Downtown Brownwood has a story to tell in all of this and everyone knows I am writing it even when I’m not. I’ve written about how cities support the visual arts and the performing arts gleefully but they have no part with literature (they don’t support it) except sometimes way after the writer is dead – because they don’t see the value. They want a Robert E. Howard gravesite or a Katherine Anne Porter historical marker because dead writers are easier to deal with and don’t have opinions.
Cities are made of people mostly pursuing their own self-interests corporately and the other arts (the non-literary ones) are cash and carry – you get the payoff right then and take it home with you immediately. Books can seem to be that way, but they really aren’t. It was written long before you bought it – if anyone bought books today. Which they don’t.
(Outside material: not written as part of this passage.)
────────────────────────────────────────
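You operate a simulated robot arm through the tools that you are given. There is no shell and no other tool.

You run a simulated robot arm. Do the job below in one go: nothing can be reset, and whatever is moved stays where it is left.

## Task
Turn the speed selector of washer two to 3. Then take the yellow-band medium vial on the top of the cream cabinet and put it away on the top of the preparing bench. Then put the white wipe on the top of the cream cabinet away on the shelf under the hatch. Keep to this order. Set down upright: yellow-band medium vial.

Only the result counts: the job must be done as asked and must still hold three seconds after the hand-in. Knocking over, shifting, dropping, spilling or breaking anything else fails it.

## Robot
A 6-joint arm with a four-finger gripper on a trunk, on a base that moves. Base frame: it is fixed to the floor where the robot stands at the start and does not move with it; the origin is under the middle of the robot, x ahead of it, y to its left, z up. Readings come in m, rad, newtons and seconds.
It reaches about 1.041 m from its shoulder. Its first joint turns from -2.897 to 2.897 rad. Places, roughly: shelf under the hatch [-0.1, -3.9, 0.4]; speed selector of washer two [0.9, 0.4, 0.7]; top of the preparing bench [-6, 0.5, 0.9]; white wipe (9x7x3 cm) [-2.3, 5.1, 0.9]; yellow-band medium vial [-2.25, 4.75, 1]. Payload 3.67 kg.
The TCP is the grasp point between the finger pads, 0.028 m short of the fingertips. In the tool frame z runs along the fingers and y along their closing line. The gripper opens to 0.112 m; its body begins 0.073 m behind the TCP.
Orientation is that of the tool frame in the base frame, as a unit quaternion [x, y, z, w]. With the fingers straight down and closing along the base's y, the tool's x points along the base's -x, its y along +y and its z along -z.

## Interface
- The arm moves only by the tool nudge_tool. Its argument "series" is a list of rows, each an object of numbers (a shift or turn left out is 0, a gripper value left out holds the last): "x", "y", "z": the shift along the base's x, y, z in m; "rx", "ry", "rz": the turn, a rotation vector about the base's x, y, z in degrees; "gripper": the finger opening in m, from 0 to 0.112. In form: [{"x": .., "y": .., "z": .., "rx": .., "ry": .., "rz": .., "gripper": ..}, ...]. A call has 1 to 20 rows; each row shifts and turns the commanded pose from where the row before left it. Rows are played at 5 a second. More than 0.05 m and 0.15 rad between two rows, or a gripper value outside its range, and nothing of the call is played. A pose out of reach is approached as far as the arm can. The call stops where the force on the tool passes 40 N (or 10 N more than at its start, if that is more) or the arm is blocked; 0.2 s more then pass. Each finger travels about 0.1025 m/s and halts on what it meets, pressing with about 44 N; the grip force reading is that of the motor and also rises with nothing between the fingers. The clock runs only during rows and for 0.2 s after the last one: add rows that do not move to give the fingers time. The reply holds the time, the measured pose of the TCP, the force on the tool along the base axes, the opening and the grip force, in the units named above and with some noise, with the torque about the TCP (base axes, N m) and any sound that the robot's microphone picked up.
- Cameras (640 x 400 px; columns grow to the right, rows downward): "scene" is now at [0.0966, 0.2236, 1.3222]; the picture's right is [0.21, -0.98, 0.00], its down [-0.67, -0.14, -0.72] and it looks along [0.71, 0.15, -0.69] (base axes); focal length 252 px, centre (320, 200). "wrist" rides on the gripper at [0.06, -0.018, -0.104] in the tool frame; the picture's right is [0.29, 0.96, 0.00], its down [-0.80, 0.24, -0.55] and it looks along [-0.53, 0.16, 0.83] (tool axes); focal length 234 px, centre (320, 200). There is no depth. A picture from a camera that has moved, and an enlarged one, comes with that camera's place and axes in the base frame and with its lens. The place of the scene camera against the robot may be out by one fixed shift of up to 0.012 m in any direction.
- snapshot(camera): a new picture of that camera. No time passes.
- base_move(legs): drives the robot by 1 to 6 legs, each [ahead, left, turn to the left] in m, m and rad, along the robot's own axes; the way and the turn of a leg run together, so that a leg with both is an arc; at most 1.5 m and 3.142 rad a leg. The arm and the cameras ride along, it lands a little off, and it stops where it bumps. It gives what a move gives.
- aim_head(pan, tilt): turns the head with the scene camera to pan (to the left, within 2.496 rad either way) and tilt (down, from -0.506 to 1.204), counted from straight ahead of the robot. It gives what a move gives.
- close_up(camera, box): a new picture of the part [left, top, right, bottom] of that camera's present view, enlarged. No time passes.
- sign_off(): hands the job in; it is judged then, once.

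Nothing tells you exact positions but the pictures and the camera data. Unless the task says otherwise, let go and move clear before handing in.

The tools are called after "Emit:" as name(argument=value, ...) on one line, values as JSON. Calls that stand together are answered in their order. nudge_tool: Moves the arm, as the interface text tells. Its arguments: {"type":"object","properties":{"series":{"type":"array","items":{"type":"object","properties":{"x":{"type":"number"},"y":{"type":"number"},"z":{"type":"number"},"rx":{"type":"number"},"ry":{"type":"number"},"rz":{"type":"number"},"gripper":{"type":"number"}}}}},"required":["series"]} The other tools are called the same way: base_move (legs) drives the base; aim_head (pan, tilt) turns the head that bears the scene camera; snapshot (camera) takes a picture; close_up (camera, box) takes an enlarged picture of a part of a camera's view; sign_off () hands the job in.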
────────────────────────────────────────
That is to say that a writer is writing long before he sits down to write. Like this little meta exercise of time jumping, the writer is writing when he is behind the bar and maybe the words don’t come out for months or years or decades.
I’m reminded of Hemingway in Lyon.
Hemingway who’d never written a novel at the time, waiting angrily for Scott Fitzgerald (the famous older writer) to show up, and no one really knew Hemingway at all, and Fitzgerald couldn’t even spell Hemingway’s name correctly. And although the book vivifying these events wouldn’t be published for forty years or more, it was being written. The details are spectacular, and no beat is missing. Young Hemingway in Lyon is spending money he doesn’t have to help a new friend, famous and rich, who doesn’t much care, and Ernest thinks “I can borrow money from Sylvia Beach” to pay for the things I’m spending now, money that I cannot really afford. And all the while he is writing a posthumously published book, and no one knew it.
Think on that. I’m behind the bar. And I’m in a car in Odessa, feet kicked up on the dash, making the turn from Andrews Highway on to 42nd street… and as I sit here at 5 a.m. I can Facebook donate to help my neighbor in need… and as I do all of that I also want to tack some on for Hemingway in Lyon who is a kid writing the book in his head that they’ll publish after he’s dead. A book about the Moveable Feast like the one we have here today in Brownwood.
Everyone is a writer today and that’s why I’m sometimes convinced that I’m not one until someone reminds me.